Directions for this task: Copy out every line exactly as given.

Available data:

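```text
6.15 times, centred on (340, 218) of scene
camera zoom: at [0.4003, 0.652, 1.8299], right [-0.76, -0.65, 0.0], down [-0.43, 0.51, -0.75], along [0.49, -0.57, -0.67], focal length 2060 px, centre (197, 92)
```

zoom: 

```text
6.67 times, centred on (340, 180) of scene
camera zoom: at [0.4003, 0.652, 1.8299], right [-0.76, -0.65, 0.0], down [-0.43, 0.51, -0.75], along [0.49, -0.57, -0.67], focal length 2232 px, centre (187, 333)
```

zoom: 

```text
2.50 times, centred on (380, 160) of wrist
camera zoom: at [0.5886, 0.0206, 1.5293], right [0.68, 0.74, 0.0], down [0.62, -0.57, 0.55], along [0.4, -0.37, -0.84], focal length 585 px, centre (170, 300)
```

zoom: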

The result:
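```text
6.15 times, centred on (340, 218) of scene
camera zoom: at [0.4003, 0.652, 1.8299], right [-0.76, -0.65, 0.0], down [-0.43, 0.51, -0.75], along [0.49, -0.57, -0.67], focal length 2060 px, centre (197, 92)
```

zoom: 

```text
6.67 times, centred on (340, 180) of scene
camera zoom: at [0.4003, 0.652, 1.8299], right [-0.76, -0.65, 0.0], down [-0.43, 0.51, -0.75], along [0.49, -0.57, -0.67], focal length 2232 px, centre (187, 333)
```

zoom: 

```text
2.50 times, centred on (380, 160) of wrist
camera zoom: at [0.5886, 0.0206, 1.5293], right [0.68, 0.74, 0.0], down [0.62, -0.57, 0.55], along [0.4, -0.37, -0.84], focal length 585 px, centre (170, 300)
```

zoom: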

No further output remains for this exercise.